● What needs to be done:
The listing beneath should be written out in full, exactly as shown.

--- Begin Raw data ---

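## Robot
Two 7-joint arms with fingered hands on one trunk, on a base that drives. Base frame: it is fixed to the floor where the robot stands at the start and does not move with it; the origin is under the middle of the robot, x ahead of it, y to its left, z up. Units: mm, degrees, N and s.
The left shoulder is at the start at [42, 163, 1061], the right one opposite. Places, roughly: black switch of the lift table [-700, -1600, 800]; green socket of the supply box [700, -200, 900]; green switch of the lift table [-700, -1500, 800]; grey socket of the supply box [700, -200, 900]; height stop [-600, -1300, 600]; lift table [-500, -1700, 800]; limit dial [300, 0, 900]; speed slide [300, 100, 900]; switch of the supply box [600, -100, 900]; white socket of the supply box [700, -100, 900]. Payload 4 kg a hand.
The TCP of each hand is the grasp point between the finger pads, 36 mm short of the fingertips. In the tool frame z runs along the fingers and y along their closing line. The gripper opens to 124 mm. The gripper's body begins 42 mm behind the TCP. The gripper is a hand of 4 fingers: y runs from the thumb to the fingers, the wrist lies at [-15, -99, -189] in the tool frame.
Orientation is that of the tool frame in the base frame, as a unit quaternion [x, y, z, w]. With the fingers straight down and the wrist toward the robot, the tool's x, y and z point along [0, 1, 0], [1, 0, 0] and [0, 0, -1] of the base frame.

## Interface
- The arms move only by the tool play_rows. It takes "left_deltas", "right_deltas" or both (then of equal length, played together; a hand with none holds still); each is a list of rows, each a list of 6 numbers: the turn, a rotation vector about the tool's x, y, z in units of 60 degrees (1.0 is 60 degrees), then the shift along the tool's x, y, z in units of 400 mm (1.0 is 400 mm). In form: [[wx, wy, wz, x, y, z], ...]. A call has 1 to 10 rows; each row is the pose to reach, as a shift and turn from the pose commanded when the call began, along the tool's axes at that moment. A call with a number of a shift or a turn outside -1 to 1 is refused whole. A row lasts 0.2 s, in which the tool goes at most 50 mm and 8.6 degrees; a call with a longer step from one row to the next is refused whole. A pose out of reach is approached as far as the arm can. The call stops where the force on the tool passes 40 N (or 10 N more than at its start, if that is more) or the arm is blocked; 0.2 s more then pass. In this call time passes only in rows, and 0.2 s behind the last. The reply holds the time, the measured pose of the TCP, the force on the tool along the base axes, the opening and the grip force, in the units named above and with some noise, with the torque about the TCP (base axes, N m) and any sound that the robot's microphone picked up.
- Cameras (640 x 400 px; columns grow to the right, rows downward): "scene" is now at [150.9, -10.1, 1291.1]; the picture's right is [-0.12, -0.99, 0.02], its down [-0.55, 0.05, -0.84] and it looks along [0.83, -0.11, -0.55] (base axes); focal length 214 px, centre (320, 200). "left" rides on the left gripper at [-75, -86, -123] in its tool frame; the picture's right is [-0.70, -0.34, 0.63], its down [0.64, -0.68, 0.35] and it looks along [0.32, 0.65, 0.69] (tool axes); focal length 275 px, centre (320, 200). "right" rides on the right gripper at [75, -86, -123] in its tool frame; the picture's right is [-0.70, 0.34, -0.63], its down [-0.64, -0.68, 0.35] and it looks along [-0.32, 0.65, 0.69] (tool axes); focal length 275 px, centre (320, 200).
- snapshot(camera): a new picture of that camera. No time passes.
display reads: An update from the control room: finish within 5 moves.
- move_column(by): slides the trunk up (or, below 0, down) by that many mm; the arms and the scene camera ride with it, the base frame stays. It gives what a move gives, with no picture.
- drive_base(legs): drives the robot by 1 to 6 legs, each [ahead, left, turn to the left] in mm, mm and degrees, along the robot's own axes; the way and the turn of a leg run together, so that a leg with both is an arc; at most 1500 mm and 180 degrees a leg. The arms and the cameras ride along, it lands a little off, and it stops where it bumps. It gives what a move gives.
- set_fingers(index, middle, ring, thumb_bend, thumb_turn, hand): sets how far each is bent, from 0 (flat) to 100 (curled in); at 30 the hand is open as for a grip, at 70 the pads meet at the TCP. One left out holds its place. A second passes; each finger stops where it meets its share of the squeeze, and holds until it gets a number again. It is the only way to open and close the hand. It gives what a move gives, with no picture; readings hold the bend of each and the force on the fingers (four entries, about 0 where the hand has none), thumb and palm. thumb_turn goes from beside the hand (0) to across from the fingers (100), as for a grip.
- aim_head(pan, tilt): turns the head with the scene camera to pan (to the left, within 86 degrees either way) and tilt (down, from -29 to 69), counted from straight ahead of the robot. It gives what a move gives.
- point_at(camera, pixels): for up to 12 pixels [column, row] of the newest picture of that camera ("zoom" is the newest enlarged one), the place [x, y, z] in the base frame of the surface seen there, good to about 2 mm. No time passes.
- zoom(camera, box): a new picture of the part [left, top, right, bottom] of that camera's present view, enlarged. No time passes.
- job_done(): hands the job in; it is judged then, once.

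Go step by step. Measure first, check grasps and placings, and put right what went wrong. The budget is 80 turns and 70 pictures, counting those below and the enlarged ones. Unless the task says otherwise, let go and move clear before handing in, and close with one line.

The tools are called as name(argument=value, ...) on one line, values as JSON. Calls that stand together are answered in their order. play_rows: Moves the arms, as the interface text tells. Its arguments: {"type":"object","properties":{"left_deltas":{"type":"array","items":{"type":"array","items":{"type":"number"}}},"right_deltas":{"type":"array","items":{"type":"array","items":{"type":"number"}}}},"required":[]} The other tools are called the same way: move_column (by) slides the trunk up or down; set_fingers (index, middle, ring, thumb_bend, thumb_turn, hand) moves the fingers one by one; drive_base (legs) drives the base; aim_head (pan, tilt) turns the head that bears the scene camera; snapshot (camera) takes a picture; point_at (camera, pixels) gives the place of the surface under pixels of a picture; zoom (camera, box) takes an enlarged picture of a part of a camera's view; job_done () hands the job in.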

--- End Raw data ---

● Exercise answer:
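## Robot
Two 7-joint arms with fingered hands on one trunk, on a base that drives. Base frame: it is fixed to the floor where the robot stands at the start and does not move with it; the origin is under the middle of the robot, x ahead of it, y to its left, z up. Units: mm, degrees, N and s.
The left shoulder is at the start at [42, 163, 1061], the right one opposite. Places, roughly: black switch of the lift table [-700, -1600, 800]; green socket of the supply box [700, -200, 900]; green switch of the lift table [-700, -1500, 800]; grey socket of the supply box [700, -200, 900]; height stop [-600, -1300, 600]; lift table [-500, -1700, 800]; limit dial [300, 0, 900]; speed slide [300, 100, 900]; switch of the supply box [600, -100, 900]; white socket of the supply box [700, -100, 900]. Payload 4 kg a hand.
The TCP of each hand is the grasp point between the finger pads, 36 mm short of the fingertips. In the tool frame z runs along the fingers and y along their closing line. The gripper opens to 124 mm. The gripper's body begins 42 mm behind the TCP. The gripper is a hand of 4 fingers: y runs from the thumb to the fingers, the wrist lies at [-15, -99, -189] in the tool frame.
Orientation is that of the tool frame in the base frame, as a unit quaternion [x, y, z, w]. With the fingers straight down and the wrist toward the robot, the tool's x, y and z point along [0, 1, 0], [1, 0, 0] and [0, 0, -1] of the base frame.

## Interface
- The arms move only by the tool play_rows. It takes "left_deltas", "right_deltas" or both (then of equal length, played together; a hand with none holds still); each is a list of rows, each a list of 6 numbers: the turn, a rotation vector about the tool's x, y, z in units of 60 degrees (1.0 is 60 degrees), then the shift along the tool's x, y, z in units of 400 mm (1.0 is 400 mm). In form: [[wx, wy, wz, x, y, z], ...]. A call has 1 to 10 rows; each row is the pose to reach, as a shift and turn from the pose commanded when the call began, along the tool's axes at that moment. A call with a number of a shift or a turn outside -1 to 1 is refused whole. A row lasts 0.2 s, in which the tool goes at most 50 mm and 8.6 degrees; a call with a longer step from one row to the next is refused whole. A pose out of reach is approached as far as the arm can. The call stops where the force on the tool passes 40 N (or 10 N more than at its start, if that is more) or the arm is blocked; 0.2 s more then pass. In this call time passes only in rows, and 0.2 s behind the last. The reply holds the time, the measured pose of the TCP, the force on the tool along the base axes, the opening and the grip force, in the units named above and with some noise, with the torque about the TCP (base axes, N m) and any sound that the robot's microphone picked up.
- Cameras (640 x 400 px; columns grow to the right, rows downward): "scene" is now at [150.9, -10.1, 1291.1]; the picture's right is [-0.12, -0.99, 0.02], its down [-0.55, 0.05, -0.84] and it looks along [0.83, -0.11, -0.55] (base axes); focal length 214 px, centre (320, 200). "left" rides on the left gripper at [-75, -86, -123] in its tool frame; the picture's right is [-0.70, -0.34, 0.63], its down [0.64, -0.68, 0.35] and it looks along [0.32, 0.65, 0.69] (tool axes); focal length 275 px, centre (320, 200). "right" rides on the right gripper at [75, -86, -123] in its tool frame; the picture's right is [-0.70, 0.34, -0.63], its down [-0.64, -0.68, 0.35] and it looks along [-0.32, 0.65, 0.69] (tool axes); focal length 275 px, centre (320, 200).
- snapshot(camera): a new picture of that camera. No time passes.
display reads: An update from the control room: finish within 5 moves.
- move_column(by): slides the trunk up (or, below 0, down) by that many mm; the arms and the scene camera ride with it, the base frame stays. It gives what a move gives, with no picture.
- drive_base(legs): drives the robot by 1 to 6 legs, each [ahead, left, turn to the left] in mm, mm and degrees, along the robot's own axes; the way and the turn of a leg run together, so that a leg with both is an arc; at most 1500 mm and 180 degrees a leg. The arms and the cameras ride along, it lands a little off, and it stops where it bumps. It gives what a move gives.
- set_fingers(index, middle, ring, thumb_bend, thumb_turn, hand): sets how far each is bent, from 0 (flat) to 100 (curled in); at 30 the hand is open as for a grip, at 70 the pads meet at the TCP. One left out holds its place. A second passes; each finger stops where it meets its share of the squeeze, and holds until it gets a number again. It is the only way to open and close the hand. It gives what a move gives, with no picture; readings hold the bend of each and the force on the fingers (four entries, about 0 where the hand has none), thumb and palm. thumb_turn goes from beside the hand (0) to across from the fingers (100), as for a grip.
- aim_head(pan, tilt): turns the head with the scene camera to pan (to the left, within 86 degrees either way) and tilt (down, from -29 to 69), counted from straight ahead of the robot. It gives what a move gives.
- point_at(camera, pixels): for up to 12 pixels [column, row] of the newest picture of that camera ("zoom" is the newest enlarged one), the place [x, y, z] in the base frame of the surface seen there, good to about 2 mm. No time passes.
- zoom(camera, box): a new picture of the part [left, top, right, bottom] of that camera's present view, enlarged. No time passes.
- job_done(): hands the job in; it is judged then, once.

Go step by step. Measure first, check grasps and placings, and put right what went wrong. The budget is 80 turns and 70 pictures, counting those below and the enlarged ones. Unless the task says otherwise, let go and move clear before handing in, and close with one line.

The tools are called as name(argument=value, ...) on one line, values as JSON. Calls that stand together are answered in their order. play_rows: Moves the arms, as the interface text tells. Its arguments: {"type":"object","properties":{"left_deltas":{"type":"array","items":{"type":"array","items":{"type":"number"}}},"right_deltas":{"type":"array","items":{"type":"array","items":{"type":"number"}}}},"required":[]} The other tools are called the same way: move_column (by) slides the trunk up or down; set_fingers (index, middle, ring, thumb_bend, thumb_turn, hand) moves the fingers one by one; drive_base (legs) drives the base; aim_head (pan, tilt) turns the head that bears the scene camera; snapshot (camera) takes a picture; point_at (camera, pixels) gives the place of the surface under pixels of a picture; zoom (camera, box) takes an enlarged picture of a part of a camera's view; job_done () hands the job in.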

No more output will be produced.